ザ・コンセッションについて振り返る時、何か欠けていることがあるとすれば、それはニクラスがどうやって返しのパットを沈めたかだ。ジャクリン曰く「外す可能性が極めて高ったにもかかわらず、わずかに左から右へ切れながらカップに入ったよ」。ニクラスのパットは、1991年にベルンハルト・ランガーがキアワの最終ホールで放ったパットよりも少し短かったが、状況はよく似ていた。
「緊張感が大釜いっぱいにあふれている様子を想像してほしい」と、ゴルフ・ワールド誌でウィルソンは書いている。「一体どこの脚本家がこんな現実離れした結末を書けるっていうんだ?ニクラスはグリーンの上を歩き回り、芝の葉の数を数え始めた。“なんてことだ、彼があのとてつもなく大事な一打を打つ前に、息が詰まって死んでしまう”と、苦悶の中でプレーを見つめる観客の1人がうめいた…
巨大なプレスセンターでは、電話の受話器が外され、アメリカ代表とイギリス代表の運命を決めるパットの行方を伝えるために、ラインは開放されていた。“聞いてくれよ”と、ある記者が言った。“戦争取材をしている方がリラックスしていたよ”」。
「彼は背中いっぱいに母国を背負っていた」と、1969年にジャクリンは話している。「そして、ニクラスは彼がそうであるように、男らしくホールアウトした」。

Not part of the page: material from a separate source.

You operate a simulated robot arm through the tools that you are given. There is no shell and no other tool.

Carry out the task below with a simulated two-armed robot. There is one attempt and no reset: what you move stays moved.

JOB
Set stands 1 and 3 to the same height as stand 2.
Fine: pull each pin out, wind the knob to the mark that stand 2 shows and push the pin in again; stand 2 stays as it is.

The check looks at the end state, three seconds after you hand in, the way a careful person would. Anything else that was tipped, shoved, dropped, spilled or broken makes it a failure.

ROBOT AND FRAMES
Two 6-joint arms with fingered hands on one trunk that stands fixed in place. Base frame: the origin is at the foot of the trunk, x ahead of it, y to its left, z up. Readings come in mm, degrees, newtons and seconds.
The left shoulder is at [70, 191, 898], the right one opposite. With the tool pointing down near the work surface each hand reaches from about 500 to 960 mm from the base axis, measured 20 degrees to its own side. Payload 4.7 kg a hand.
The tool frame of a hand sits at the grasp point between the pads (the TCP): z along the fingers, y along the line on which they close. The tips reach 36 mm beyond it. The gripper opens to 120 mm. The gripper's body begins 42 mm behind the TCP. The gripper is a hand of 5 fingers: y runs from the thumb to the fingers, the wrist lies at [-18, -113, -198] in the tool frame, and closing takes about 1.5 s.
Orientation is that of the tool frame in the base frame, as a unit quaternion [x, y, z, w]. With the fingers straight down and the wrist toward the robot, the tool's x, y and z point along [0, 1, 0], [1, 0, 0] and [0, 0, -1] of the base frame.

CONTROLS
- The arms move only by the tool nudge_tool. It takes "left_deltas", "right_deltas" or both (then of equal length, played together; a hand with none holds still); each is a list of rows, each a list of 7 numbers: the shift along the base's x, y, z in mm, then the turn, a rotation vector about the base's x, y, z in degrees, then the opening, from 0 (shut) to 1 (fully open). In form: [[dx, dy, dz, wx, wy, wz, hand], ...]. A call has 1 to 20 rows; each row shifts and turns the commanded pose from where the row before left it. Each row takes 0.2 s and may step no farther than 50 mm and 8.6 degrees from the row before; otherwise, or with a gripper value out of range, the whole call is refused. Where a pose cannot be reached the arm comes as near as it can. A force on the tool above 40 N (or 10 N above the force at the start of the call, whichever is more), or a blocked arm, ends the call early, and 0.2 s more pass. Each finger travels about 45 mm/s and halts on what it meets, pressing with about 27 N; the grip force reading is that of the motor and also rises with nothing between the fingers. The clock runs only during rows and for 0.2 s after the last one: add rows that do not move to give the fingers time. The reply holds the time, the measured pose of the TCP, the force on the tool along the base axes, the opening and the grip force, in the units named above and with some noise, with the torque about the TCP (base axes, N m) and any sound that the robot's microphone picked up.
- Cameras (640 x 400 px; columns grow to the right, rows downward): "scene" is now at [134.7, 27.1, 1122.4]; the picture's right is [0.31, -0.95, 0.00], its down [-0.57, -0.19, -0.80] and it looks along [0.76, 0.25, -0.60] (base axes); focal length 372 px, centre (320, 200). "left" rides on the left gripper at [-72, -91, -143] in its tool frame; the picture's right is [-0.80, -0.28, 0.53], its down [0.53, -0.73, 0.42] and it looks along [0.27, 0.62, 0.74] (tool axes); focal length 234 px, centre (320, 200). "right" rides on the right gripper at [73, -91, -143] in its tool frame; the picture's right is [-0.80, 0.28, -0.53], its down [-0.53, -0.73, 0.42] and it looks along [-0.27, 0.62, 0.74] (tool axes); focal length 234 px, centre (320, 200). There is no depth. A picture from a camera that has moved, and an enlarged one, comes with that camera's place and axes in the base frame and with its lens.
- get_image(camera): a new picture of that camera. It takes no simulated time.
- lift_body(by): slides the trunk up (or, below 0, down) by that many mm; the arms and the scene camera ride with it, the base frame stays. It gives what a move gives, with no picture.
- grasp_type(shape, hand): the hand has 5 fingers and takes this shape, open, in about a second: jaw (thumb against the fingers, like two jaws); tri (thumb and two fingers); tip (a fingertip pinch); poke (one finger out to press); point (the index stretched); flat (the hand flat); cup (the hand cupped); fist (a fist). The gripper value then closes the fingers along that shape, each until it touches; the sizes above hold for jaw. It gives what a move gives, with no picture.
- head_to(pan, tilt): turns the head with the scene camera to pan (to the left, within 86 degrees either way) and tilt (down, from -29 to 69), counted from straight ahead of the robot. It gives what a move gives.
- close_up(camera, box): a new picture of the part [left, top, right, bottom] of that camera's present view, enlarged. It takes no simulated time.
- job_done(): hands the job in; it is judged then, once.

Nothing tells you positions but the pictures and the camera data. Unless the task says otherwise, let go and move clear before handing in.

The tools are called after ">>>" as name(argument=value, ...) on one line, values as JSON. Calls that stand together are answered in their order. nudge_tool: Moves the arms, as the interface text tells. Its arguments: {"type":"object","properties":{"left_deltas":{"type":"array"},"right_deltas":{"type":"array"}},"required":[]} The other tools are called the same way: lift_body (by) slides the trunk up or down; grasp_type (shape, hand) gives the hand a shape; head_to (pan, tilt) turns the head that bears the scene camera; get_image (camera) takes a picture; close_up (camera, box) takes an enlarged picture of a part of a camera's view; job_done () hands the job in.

そして、ニクラスはジャクリンにオーケーを出して、みんなを驚かせた。
「勝つチャンスを得る位置にたどり着くまで、全員が懸命に戦った」と話すビリー・キャスパーは、ジーン・リトラーと共にその前のライダー・カップに出場したアメリカ代表選手だ。「そして今、ジャクリンがパットを外せば、自分たちが優勝するかもしれない。ニクラスがマーカーのコインを取り上げた時、アメリカ代表はみんな心底ガッカリした。もちろん、この思いを乗り越え、スポーツマンシップの好例とは何か実感するまで、かなりの時間を要したよ」。